For this exercise, copy out each line of the material below that includes "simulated".

————————

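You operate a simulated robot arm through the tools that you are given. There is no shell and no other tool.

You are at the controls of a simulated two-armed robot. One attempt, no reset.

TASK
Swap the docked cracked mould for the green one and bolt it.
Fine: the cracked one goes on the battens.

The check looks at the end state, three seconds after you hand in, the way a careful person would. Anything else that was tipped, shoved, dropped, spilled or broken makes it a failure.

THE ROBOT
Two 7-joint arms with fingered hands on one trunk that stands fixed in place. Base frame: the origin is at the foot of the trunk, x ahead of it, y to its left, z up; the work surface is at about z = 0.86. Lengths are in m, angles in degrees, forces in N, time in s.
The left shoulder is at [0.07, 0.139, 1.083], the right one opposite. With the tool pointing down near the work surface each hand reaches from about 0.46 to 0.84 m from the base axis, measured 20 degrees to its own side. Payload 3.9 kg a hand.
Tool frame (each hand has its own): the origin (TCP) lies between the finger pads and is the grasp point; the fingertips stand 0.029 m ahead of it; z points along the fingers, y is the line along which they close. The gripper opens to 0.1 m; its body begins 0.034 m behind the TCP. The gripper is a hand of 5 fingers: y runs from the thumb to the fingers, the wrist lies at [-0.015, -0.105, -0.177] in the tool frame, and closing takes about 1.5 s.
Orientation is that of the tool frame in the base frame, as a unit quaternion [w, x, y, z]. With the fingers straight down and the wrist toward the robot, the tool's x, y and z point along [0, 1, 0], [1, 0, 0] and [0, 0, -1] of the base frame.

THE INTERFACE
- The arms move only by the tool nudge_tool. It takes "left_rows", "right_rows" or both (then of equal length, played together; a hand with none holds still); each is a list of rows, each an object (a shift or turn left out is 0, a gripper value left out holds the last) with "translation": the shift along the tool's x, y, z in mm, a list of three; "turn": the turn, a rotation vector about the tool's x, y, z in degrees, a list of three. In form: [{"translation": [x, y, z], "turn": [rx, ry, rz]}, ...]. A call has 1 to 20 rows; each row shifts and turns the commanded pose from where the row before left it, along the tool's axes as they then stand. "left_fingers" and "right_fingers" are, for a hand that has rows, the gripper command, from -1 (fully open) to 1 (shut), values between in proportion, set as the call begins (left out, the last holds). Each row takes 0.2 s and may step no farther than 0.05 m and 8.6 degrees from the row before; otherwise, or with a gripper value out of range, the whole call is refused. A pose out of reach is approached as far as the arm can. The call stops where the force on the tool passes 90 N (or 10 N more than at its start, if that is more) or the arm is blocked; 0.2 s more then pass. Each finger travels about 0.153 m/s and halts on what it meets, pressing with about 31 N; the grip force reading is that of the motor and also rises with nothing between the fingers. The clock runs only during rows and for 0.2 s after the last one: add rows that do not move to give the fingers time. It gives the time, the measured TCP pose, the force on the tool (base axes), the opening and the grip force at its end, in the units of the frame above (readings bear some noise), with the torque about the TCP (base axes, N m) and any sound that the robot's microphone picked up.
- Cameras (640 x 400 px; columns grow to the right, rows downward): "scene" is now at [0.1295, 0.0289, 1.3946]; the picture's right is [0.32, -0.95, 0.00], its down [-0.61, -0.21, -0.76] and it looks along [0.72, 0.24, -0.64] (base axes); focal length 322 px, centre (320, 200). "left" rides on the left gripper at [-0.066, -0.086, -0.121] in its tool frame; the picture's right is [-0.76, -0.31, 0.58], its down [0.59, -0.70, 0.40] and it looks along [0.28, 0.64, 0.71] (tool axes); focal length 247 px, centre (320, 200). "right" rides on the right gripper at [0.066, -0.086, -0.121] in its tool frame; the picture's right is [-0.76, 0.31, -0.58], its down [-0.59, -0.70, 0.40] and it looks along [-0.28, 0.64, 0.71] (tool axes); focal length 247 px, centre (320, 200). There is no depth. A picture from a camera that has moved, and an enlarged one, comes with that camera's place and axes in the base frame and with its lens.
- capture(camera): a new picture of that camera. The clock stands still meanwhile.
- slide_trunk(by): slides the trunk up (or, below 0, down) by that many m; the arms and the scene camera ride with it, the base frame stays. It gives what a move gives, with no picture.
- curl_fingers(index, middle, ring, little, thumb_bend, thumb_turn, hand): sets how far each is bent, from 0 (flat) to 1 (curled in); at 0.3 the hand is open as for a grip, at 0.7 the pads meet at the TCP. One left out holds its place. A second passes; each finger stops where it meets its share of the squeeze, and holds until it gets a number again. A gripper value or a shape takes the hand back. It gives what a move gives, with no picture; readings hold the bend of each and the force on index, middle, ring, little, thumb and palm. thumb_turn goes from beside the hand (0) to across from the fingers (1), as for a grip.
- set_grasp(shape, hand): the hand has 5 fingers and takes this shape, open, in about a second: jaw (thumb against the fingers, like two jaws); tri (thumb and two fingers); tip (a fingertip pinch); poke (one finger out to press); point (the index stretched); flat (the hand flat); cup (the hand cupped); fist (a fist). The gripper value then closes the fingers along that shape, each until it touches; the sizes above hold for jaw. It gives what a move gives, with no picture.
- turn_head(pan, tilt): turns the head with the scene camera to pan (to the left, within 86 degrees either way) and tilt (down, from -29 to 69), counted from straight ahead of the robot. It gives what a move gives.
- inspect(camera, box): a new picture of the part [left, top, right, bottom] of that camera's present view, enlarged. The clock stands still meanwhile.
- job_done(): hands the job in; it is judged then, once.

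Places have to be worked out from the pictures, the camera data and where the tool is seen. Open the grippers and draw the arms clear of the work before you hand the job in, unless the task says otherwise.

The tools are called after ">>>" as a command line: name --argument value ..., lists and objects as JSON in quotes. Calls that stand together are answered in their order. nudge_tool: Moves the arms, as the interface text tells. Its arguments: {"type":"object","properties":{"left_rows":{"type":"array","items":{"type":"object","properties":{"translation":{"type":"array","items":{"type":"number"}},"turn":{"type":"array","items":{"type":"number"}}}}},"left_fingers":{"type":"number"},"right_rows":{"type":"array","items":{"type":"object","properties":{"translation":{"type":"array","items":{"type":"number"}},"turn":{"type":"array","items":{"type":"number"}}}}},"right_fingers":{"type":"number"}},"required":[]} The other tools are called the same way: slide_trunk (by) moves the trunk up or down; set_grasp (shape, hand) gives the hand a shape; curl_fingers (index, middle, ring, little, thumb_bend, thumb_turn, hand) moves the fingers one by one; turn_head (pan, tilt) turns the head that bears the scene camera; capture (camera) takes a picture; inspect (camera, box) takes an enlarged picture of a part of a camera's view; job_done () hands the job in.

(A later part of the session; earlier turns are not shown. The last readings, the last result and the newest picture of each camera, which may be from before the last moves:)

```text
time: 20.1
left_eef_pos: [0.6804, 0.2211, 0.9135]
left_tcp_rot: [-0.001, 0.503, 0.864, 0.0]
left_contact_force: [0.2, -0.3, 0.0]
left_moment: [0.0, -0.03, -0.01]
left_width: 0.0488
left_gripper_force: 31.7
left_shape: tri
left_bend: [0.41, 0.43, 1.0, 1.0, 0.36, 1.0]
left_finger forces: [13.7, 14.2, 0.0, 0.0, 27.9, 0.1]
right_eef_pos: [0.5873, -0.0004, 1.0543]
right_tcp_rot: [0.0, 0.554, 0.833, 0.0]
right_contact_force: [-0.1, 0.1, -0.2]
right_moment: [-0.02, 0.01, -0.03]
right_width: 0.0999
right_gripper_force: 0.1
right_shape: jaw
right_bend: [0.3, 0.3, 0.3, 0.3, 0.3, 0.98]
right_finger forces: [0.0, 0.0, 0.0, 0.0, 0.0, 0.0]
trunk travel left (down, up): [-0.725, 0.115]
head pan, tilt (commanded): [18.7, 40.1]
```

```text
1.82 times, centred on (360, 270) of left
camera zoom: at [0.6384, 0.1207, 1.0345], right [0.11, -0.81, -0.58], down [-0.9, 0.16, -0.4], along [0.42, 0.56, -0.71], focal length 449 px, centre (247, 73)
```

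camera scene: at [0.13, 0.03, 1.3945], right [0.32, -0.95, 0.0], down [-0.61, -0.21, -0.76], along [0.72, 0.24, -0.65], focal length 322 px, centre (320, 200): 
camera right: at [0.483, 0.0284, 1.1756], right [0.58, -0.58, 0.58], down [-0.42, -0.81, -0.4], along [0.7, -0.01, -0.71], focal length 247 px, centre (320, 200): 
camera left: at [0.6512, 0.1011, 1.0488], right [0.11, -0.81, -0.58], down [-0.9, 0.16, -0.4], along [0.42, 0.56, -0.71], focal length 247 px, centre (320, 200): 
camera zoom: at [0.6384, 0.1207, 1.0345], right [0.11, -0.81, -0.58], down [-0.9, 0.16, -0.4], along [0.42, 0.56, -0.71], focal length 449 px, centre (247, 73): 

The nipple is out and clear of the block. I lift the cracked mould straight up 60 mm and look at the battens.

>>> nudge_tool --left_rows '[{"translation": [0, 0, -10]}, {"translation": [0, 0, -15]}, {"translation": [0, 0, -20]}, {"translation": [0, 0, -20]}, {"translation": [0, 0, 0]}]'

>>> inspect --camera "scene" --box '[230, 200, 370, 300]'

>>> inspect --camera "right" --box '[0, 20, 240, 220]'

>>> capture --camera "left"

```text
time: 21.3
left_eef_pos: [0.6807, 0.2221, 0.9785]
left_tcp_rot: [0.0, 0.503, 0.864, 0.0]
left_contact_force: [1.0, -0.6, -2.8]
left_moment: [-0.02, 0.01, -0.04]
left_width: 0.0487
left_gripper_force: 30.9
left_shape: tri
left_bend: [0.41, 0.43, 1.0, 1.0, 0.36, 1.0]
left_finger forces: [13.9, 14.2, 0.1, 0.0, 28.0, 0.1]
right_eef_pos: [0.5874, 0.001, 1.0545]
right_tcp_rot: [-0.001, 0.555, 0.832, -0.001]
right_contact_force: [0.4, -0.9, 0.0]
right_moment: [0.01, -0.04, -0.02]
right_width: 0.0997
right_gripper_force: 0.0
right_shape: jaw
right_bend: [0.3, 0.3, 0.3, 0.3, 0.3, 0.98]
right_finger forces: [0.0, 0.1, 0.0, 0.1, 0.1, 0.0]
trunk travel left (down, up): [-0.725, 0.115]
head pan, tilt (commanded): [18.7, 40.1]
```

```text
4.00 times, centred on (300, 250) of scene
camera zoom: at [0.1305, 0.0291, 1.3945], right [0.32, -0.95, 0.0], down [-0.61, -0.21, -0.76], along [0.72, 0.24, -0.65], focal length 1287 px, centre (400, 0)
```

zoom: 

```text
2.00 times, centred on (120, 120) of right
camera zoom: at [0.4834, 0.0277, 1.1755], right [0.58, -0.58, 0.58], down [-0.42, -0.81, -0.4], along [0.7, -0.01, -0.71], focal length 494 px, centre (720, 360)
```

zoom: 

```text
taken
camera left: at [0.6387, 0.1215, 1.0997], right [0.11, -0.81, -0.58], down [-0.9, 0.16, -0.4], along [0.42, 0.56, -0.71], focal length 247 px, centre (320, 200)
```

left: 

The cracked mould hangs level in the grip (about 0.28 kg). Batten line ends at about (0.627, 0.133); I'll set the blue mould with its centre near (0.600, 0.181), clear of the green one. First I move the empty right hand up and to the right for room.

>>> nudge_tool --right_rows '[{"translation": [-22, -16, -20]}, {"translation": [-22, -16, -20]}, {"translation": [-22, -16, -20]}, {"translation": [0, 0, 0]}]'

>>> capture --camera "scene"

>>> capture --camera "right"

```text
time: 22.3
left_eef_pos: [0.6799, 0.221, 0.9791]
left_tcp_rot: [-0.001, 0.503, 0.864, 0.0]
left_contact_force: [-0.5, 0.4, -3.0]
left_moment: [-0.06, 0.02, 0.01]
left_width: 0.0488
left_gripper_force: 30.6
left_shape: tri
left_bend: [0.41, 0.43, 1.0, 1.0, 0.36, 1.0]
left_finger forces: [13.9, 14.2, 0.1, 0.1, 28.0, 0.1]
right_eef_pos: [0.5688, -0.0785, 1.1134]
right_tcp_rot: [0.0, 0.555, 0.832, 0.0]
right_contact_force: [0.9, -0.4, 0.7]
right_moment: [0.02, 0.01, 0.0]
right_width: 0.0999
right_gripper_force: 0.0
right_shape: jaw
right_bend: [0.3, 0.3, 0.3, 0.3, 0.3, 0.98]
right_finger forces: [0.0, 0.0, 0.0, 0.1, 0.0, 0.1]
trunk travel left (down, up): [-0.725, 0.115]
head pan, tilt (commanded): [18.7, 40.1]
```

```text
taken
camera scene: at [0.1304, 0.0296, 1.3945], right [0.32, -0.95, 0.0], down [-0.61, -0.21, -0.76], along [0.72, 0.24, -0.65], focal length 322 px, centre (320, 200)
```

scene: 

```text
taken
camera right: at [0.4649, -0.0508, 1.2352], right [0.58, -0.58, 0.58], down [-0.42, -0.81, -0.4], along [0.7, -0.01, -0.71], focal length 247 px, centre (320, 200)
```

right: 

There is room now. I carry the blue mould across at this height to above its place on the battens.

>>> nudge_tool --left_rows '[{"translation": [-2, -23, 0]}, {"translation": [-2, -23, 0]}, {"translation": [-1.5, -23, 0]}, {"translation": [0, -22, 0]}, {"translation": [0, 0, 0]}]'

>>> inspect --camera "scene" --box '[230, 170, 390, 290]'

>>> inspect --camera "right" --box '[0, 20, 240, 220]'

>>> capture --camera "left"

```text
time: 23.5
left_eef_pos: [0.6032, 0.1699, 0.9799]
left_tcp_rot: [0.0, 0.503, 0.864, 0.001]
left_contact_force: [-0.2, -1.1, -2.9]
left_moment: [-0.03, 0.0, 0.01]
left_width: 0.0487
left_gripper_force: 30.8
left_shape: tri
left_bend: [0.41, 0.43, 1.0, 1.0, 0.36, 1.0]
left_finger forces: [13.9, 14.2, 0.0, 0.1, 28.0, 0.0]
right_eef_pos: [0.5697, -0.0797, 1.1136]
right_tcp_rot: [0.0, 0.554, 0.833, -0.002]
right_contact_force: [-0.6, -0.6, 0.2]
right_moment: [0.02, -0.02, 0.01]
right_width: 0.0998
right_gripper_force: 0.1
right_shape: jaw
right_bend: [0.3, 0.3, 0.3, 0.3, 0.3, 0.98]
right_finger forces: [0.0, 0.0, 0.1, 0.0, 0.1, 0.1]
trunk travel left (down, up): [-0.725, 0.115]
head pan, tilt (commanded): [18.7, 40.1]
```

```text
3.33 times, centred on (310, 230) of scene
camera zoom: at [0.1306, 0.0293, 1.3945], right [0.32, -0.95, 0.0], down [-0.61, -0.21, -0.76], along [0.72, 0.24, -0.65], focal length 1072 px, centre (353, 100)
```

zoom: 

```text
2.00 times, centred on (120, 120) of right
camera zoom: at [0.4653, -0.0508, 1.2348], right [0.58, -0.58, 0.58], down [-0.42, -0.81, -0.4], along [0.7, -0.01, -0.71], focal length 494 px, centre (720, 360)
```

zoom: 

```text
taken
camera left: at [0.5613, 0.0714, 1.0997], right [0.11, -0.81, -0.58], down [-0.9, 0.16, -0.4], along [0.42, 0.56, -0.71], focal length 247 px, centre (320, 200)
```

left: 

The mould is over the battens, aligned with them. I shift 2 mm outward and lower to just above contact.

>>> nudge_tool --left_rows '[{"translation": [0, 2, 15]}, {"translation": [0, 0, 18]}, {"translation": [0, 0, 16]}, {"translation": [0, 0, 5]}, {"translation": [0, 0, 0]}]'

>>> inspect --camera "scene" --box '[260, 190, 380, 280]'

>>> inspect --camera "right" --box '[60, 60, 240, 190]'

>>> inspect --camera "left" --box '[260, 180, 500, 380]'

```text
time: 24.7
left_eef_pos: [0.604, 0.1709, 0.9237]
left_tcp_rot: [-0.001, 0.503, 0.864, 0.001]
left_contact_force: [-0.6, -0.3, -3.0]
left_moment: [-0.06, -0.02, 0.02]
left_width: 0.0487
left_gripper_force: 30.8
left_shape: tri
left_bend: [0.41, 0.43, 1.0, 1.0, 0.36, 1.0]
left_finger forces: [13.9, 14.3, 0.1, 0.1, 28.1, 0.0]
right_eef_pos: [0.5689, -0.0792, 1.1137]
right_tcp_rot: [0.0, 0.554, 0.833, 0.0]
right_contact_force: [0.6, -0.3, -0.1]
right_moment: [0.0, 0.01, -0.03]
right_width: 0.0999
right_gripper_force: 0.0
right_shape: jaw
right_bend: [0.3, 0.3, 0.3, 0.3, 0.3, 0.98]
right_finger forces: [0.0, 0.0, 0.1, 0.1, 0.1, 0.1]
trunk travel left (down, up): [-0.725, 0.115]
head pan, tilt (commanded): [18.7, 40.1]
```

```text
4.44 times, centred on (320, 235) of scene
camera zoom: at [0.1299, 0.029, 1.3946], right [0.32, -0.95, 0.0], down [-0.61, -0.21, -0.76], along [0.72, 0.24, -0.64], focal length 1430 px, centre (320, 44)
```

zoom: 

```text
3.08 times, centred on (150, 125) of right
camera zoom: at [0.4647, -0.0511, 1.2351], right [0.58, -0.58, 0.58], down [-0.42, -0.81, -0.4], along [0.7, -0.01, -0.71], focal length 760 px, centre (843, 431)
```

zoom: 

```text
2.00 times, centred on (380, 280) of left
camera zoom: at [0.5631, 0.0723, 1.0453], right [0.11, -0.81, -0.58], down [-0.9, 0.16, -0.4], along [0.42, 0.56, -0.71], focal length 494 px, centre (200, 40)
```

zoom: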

————————

*EXERCISE RESULT*
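You operate a simulated robot arm through the tools that you are given. There is no shell and no other tool.
You are at the controls of a simulated two-armed robot. One attempt, no reset.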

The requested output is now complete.